Ensuite arrive « Le pouvoir des roses ». On a jeté un bouquet sur la chaussée. Un jeune homme qui fait son jogging matinal s’en empare, le tient à bout de bras, change de main, pas facile de courir avec. A qui étaient-elles destinées ? Qu’en faire ? Cela remue dans sa tête de célibataire, une fois de plus célibataire…
Émerge également du lot cette nouvelle intitulée « Gare du nord », assez longue pour provoquer la surprise. L’homme, comme il est mystérieusement désigné, travaille au ministère. En rentrant chez lui, il se fait agresser et voler son sac à dos qui contient ses papiers, ses clés, son ordinateur, toute sa vie en fait. Stupeur ! Personne ne veut l’aider, personne ne le croit. D’un coup sa vie a basculé. Le titre du recueil ne s’applique pas vraiment à cette histoire où il se retrouve vraiment seul. Une nouvelle comme une alerte signalant un déclin actuel de la promesse solidaire et ses conséquences concrètes.

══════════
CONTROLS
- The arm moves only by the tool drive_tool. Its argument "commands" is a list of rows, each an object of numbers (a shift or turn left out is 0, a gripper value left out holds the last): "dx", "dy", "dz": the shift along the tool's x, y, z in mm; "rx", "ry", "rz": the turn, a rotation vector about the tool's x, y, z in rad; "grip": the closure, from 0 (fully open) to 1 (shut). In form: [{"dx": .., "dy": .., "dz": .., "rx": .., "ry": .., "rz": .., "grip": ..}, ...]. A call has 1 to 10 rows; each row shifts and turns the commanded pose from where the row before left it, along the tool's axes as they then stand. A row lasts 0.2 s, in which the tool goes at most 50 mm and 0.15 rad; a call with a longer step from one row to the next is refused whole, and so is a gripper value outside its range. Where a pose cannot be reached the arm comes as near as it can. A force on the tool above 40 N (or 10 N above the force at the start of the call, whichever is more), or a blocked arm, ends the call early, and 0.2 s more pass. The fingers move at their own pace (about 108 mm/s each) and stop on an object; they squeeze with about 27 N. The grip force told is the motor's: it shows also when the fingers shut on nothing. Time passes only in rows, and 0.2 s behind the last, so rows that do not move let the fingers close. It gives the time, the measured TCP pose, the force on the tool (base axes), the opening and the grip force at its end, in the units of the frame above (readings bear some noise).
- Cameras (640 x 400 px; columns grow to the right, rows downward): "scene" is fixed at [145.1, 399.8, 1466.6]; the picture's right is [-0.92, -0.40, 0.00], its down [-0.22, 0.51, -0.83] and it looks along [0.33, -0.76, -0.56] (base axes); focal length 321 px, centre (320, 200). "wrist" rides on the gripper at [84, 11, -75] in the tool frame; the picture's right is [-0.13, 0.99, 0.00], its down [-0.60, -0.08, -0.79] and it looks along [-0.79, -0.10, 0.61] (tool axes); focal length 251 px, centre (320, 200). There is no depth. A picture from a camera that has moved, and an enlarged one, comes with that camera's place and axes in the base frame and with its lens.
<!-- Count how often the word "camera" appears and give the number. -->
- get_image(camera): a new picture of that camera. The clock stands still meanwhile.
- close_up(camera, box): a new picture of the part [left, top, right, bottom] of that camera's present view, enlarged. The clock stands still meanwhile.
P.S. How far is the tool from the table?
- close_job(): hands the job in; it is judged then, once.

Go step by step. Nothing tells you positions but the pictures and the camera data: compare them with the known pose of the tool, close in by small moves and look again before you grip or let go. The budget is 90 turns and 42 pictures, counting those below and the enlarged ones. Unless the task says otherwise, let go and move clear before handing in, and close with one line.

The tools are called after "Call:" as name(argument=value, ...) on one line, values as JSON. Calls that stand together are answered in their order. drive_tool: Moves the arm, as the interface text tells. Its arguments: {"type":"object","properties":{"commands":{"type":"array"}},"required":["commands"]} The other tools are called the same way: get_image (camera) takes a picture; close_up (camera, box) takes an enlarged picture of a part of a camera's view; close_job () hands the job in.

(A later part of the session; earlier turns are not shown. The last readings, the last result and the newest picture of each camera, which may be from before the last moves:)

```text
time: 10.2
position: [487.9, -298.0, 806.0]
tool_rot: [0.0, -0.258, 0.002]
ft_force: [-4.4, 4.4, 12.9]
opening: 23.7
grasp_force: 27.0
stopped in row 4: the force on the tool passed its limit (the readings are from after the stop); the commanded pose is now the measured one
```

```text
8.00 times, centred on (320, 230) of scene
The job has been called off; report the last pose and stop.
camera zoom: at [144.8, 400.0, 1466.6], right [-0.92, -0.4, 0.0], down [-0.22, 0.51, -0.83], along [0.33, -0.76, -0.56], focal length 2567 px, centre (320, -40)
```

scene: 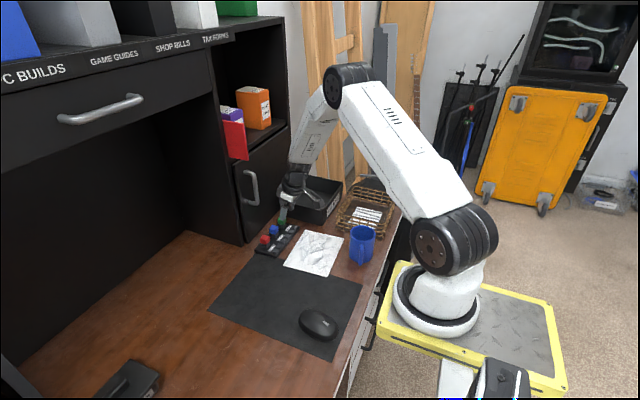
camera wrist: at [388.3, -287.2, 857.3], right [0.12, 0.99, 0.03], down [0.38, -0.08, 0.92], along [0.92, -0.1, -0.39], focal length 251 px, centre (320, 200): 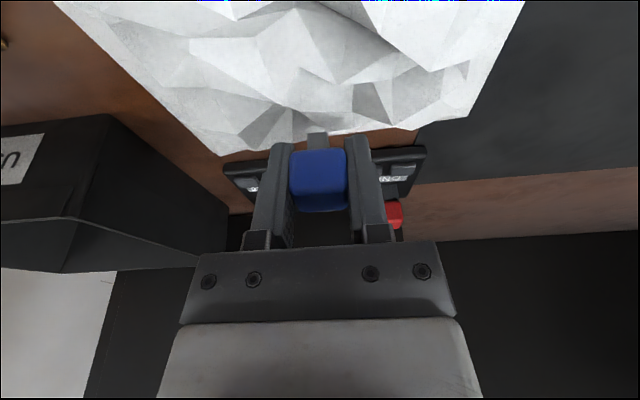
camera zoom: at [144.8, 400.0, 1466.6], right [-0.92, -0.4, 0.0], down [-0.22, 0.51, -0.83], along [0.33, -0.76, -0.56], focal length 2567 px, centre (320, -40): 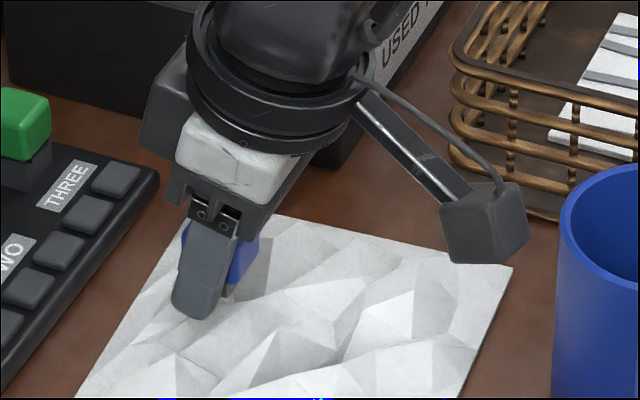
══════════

« Le commissariat central ? Retourner au bureau ? Que devait-il faire maintenant ? Il n’avait même pas d’argent sur lui. Au commissariat, on le renverrait sans doute au lendemain. Il restait le ministère. Le gardien le reconnaîtrait certainement, il le laisserait entrer et il pourrait rester là jusqu’au matin, essayer de trouver un ordinateur fixe et se connecter pour identifier les numéros à joindre en cas de vols de cartes et de documents. Il monterait jusqu’au bureau du directeur expliquer ce qui lui était arrivé. »
Dans « A la bonne heure », voici la solitude d’un conducteur de tram tombant amoureux d’une passagère qui l’ignore totalement, ne répond pas quand il lui fait gentiment remarquer qu’elle est toujours en retard et qu’il l’attend. Bloqué au poste de conduite, il ne peut pas l’aborder. De rage il décide de ne plus respecter les arrêts – provoquant la panique dans le tram – jusqu’à ce qu’elle vienne, peut-être, lui parler. C’est drôle et on peut aussi réfléchir à l’insistance quelque peu inquiétante de ce monsieur qui ne semble pas prêt à un refus.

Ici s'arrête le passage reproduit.